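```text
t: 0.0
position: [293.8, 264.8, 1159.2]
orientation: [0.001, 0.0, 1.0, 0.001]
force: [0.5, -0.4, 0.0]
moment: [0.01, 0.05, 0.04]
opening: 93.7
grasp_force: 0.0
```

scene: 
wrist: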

____

### Short task
Copy each line of the data exactly, leaving nothing out.

### Complete answer
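```text
t: 0.0
position: [293.8, 264.8, 1159.2]
orientation: [0.001, 0.0, 1.0, 0.001]
force: [0.5, -0.4, 0.0]
moment: [0.01, 0.05, 0.04]
opening: 93.7
grasp_force: 0.0
```

scene: 
wrist: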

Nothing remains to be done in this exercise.